### SUPPLIED PASSAGE:

All this talk occurred to the tune of Emile's occasional cheers of 'Skule!' at which point we'd dutifully clink glasses and drain some latte.
I rode the cargo bike with Freja asleep inside as I got used to its sensitivity to bumps and slight tippiness. Despite my rookie mistakes not a single motorist, nor pedestrian, nor even other cyclis, once got mad at me or experienced explosive behaviour disorder. The Danes were pleasant and smiled at my wobbles with the same amused fascination Freja shows when I turn my half empty Tuborg into a wind instrament.

Not only that, but they have a citywide bike lending system that works like shopping carts in North America: insert coin, use, return to any equipped bikestand and get your coin back.

When I start my own city bicycles will be the only form of transportation. Copenhagen has inspired me. Also, there will be Frankfurter stands. Sweet pig hoof chicken beak cow bone sausage. The best part is you get a bun that canät even pretend to hold the meat, it is too small, and thus merely accoutrement.
Lund Sweden

Jonatan is the Swedish me BobbyD. L.Cohen lovin wants to be a writer but plays guitar and is going to Med school. He hopes to combine political savvy with medical science to help people get better health care.

Cecilia will soon be a certified Swedish speech therapist or pathologist depending on the continent.

They gave us a walking tour of Lund, a stunningly beautiful small city, my sweet Halifax's European cousin with more green. The ivey university is the townäs centrepiece and draws half its polulation.

Idling through the botanical gardens we gave them a quick lesson on Canadian race relations: the aboriginal people gave Europeans the right to live on their land but never surrendered ownership now administration+residential schools+bands, councils, First Nations, reservations, Indian status+Chretian's 'white paper'+underground railroad+Africville+immigration and muliculturalism v. melting pot-ism+refugee hearings+blah blah blah, barely touched the labour market history but how we did go on, I hope we didn't bore them.

Trainzipped, schooling Swedes in Euchre and Canadian slang along the way, up to Halmstad's less than pretty but wonderfully warm beach. Expecting Altantic temperatures I hollered "speed is of the essence" and bolted into the water like a Baywatch Boy on the tail of a hot blonde drowning tomale. About 150 metres out I realized 2 things: 1. I was halfway to Norway and still not past my knees and 2. the water was Gulfstream warm. I shallow dove.

As we waited for Jonatan's dad to pick us up, Cecilia explained that in Sweden, sexual liberty is fine, but exploitation of women is not. Sounds about right. In my new town, which I am naming Christopia, there will be no exploitation, but lots of sexual liberty. People will also jump off bridges into clean deep gently flowing rivers whenever possible. This is not common where Jonatan was raised.

### AIM:
Retype the section of the supplied passage that opens with "Trainzipped, schooling Swedes" and closes with "I shallow dove.".

### PROVIDED DATA:
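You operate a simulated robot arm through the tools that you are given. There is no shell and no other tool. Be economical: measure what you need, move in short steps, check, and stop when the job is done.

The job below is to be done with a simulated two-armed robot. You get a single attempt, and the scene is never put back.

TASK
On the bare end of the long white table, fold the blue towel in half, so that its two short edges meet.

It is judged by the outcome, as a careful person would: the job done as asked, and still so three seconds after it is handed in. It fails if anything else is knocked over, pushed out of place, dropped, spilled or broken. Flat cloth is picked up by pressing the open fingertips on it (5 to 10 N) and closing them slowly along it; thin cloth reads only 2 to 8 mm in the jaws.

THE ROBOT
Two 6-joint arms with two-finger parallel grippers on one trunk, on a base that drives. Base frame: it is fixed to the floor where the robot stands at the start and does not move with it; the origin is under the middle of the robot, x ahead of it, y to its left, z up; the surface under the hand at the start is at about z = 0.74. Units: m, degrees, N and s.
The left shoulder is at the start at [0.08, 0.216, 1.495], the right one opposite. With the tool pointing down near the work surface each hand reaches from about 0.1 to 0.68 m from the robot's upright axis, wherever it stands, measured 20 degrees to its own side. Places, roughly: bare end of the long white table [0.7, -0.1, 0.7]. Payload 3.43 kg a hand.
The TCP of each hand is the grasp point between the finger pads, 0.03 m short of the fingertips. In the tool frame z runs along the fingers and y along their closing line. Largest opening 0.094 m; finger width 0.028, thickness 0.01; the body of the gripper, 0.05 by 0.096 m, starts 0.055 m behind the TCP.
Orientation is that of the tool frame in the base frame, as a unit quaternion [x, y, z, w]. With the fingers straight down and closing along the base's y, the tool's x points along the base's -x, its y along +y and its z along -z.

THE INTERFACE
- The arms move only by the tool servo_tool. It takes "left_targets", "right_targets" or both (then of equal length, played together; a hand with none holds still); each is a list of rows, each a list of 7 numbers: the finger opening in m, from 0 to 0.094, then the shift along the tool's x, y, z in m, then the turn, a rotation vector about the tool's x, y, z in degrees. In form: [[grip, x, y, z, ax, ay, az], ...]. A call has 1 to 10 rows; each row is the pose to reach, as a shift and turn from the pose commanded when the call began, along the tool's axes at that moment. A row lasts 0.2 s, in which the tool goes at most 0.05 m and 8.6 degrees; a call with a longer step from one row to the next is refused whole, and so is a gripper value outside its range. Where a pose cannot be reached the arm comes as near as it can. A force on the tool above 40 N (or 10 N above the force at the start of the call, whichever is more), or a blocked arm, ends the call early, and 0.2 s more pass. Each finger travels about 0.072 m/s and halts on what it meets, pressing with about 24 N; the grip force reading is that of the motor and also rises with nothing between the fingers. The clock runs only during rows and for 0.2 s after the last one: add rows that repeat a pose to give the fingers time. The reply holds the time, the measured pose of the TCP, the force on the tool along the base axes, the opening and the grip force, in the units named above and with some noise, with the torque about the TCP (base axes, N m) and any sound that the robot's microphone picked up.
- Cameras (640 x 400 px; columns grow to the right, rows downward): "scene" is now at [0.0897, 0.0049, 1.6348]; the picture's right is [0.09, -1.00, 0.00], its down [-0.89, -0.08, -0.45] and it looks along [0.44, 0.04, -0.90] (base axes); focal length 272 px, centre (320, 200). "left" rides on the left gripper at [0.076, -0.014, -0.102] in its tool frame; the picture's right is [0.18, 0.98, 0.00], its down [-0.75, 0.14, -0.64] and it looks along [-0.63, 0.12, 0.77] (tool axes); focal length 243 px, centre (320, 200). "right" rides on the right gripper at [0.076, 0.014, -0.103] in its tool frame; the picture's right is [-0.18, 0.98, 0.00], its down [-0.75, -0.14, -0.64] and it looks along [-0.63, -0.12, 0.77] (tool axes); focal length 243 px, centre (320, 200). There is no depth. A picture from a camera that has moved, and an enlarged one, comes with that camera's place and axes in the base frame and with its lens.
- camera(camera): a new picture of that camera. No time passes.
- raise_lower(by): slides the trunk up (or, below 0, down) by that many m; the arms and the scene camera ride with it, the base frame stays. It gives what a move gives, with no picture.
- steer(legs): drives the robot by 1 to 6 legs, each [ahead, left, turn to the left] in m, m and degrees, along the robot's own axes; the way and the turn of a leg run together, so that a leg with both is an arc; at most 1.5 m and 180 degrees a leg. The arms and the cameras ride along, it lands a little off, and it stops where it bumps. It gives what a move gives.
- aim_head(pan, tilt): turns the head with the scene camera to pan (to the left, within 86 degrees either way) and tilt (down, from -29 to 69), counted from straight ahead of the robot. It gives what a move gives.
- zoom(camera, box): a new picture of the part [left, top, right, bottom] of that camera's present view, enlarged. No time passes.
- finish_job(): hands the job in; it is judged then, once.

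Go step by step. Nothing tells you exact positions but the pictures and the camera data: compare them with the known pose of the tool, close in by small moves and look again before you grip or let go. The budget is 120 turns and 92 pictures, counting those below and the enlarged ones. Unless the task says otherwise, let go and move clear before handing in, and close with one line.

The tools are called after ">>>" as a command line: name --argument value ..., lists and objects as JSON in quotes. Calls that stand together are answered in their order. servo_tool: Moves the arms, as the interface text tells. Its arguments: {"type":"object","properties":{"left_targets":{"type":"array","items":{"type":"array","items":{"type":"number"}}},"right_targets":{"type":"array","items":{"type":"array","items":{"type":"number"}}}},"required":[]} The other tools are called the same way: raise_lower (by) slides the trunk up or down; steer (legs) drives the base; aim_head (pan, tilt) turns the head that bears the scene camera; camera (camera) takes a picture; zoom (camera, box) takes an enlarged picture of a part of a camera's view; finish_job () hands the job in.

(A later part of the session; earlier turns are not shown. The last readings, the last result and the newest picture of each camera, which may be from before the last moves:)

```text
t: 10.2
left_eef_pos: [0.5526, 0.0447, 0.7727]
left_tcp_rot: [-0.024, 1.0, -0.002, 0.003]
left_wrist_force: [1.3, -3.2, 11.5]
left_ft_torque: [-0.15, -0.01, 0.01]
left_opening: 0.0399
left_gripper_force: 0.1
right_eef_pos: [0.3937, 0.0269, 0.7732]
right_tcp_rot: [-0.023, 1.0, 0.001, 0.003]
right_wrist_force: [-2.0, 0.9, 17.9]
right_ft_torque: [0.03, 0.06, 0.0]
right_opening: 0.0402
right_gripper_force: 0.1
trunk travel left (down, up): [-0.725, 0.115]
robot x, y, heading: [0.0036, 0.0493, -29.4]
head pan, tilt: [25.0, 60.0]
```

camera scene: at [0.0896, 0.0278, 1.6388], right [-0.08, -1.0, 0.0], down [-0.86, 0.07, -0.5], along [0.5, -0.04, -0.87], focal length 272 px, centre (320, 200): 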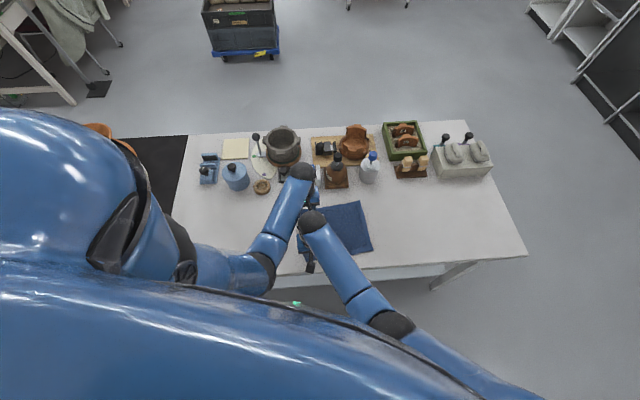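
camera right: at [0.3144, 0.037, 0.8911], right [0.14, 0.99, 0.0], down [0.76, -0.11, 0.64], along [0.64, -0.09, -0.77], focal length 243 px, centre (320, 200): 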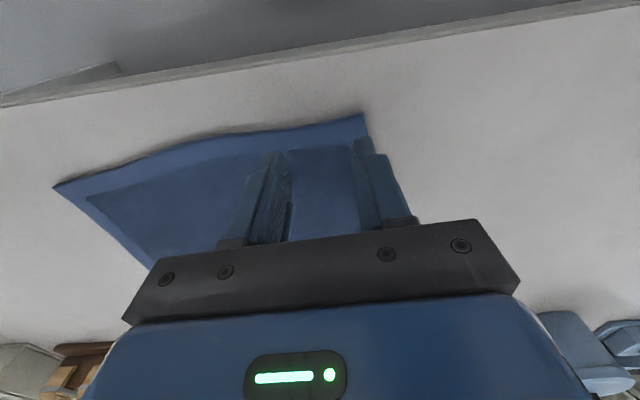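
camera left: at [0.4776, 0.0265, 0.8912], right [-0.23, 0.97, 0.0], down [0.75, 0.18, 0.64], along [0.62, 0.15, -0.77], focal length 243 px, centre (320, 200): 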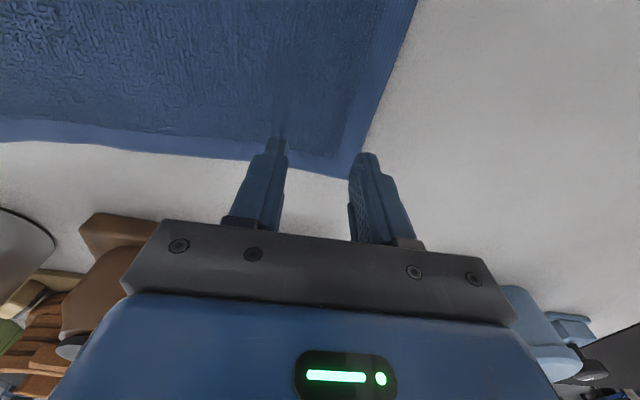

### CORRECT ANSWER:
Trainzipped, schooling Swedes in Euchre and Canadian slang along the way, up to Halmstad's less than pretty but wonderfully warm beach. Expecting Altantic temperatures I hollered "speed is of the essence" and bolted into the water like a Baywatch Boy on the tail of a hot blonde drowning tomale. About 150 metres out I realized 2 things: 1. I was halfway to Norway and still not past my knees and 2. the water was Gulfstream warm. I shallow dove.